Richard E. Turner
University of Cambridge, Department of Engineering
Demodulation and time-frequency analysis as inference
Wednesday, June 5, 10:30-11:20 AM
University of Washington Electrical Engineering Building Room 403
Host: Professor Les Atlas
In this talk I will present a theoretical framework that links a set of widely used methods from signal processing to statistical inference procedures. This result will then be used as a conceptual springboard to improve upon the classical methods.
I will begin by describing a family of related inference problems that have optimal solutions corresponding to the short-time Fourier transform (STFT), spectrogram, filter bank, and wavelet representations of signals. The framework allows us to use modern techniques from statistical inference to improve upon these classical signal processing methods. I will show two examples where such an approach has borne fruit. In the first example we use an inferential extension of the Hilbert method to produce high-quality approaches to joint amplitude and frequency modulation of signals. The new approach is uncertainty-aware and therefore noise robust which results in fewer artifacts. In the second example we extend the STFT into an adaptive time-frequency analysis using a hierarchical probabilistic model. The parameters of the new representation, including the channel centre-frequencies and bandwidths, can be learned directly from the signal. The adaptive representation can be used to remove noise from
signals and to impute missing data. Surprisingly, the method is an excellent model for naturally occurring audio textures such as howling wind, falling rain, and running water.
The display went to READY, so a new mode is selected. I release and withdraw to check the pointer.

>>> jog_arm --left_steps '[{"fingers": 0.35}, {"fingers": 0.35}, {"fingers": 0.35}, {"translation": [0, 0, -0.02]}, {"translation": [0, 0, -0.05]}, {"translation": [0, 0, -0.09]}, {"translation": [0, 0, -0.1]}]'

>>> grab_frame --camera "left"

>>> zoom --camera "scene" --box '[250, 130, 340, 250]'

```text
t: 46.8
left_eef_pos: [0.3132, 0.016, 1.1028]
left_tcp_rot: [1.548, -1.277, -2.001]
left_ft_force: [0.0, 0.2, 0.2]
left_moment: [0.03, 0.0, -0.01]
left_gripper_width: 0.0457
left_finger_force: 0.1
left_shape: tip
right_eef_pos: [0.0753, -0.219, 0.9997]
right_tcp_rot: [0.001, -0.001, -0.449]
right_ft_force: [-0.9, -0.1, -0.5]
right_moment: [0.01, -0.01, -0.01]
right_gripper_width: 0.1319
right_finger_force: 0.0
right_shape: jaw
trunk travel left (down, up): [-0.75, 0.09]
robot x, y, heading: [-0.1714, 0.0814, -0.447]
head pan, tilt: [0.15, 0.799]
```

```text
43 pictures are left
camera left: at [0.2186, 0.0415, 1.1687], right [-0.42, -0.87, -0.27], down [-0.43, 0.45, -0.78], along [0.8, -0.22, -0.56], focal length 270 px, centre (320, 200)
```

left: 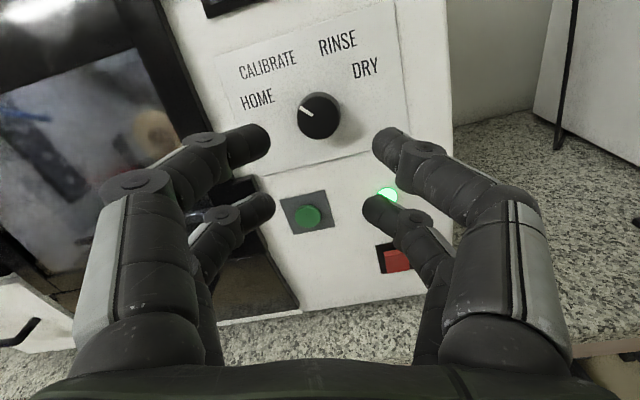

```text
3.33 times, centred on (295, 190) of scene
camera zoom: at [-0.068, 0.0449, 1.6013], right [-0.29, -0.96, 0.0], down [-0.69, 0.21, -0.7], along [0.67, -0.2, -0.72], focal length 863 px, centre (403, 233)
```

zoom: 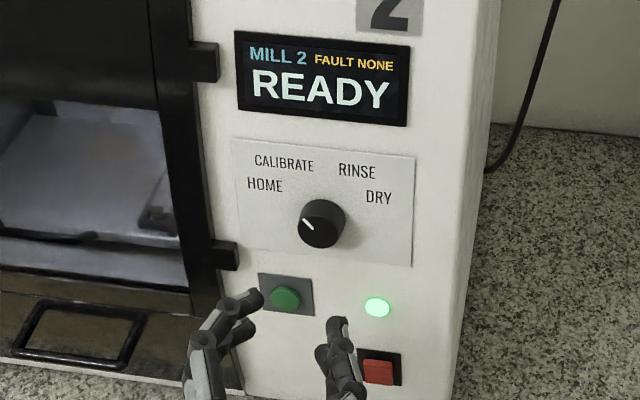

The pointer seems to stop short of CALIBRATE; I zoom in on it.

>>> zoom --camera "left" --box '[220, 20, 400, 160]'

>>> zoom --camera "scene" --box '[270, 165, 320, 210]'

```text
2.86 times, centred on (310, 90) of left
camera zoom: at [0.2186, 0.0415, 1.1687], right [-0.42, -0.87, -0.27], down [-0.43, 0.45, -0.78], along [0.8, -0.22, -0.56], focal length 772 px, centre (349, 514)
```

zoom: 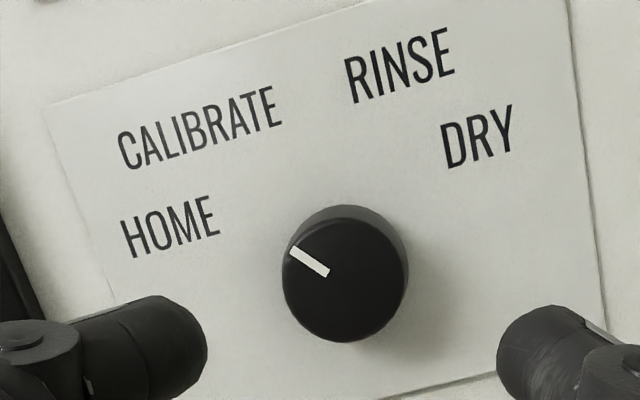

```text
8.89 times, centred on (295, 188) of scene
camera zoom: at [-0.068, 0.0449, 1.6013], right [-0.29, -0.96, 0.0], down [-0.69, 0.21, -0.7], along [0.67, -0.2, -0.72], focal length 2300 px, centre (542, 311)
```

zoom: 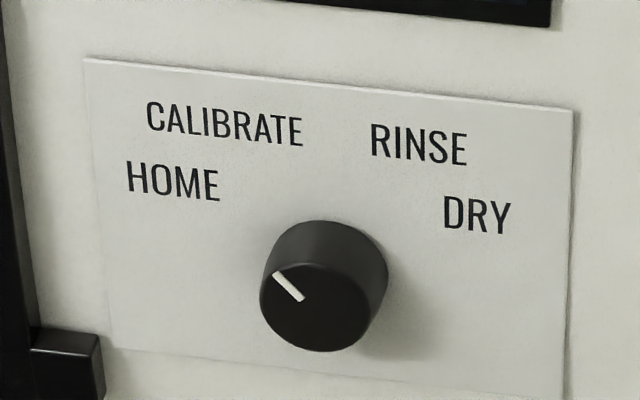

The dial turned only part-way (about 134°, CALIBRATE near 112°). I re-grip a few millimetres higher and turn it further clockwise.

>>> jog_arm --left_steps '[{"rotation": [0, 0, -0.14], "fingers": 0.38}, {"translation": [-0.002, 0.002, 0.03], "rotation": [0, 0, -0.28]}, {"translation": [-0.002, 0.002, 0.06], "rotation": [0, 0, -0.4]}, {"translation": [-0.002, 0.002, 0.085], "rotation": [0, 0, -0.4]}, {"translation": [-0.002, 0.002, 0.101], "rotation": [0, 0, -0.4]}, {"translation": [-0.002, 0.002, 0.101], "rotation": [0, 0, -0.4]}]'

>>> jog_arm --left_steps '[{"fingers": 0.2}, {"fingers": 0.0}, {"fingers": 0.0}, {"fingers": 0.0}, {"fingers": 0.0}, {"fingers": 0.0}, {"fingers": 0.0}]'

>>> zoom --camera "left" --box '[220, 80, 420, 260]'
I will wrap up by discussing how we might bring the fields of signal processing and statistical inference closer together and the benefits and challenges of such a research effort.
Richard Turner received the M.Sci. degree in Physics from the University of Cambridge, UK and the Ph.D. degree in Computational Neuroscience and Machine Learning from the Gatsby Computational Neuroscience Unit, UCL, UK. Following his PhD, he held an EPSRC Postdoctoral research fellowship which he spent at both the University of Cambridge and the Laboratory for Computational Vision, NYU, USA. He now holds a Lectureship in the Computational and Biological Learning Lab, Department of Engineering, University of Cambridge, UK. His research interests include machine learning for signal processing and probabilistic models of perception.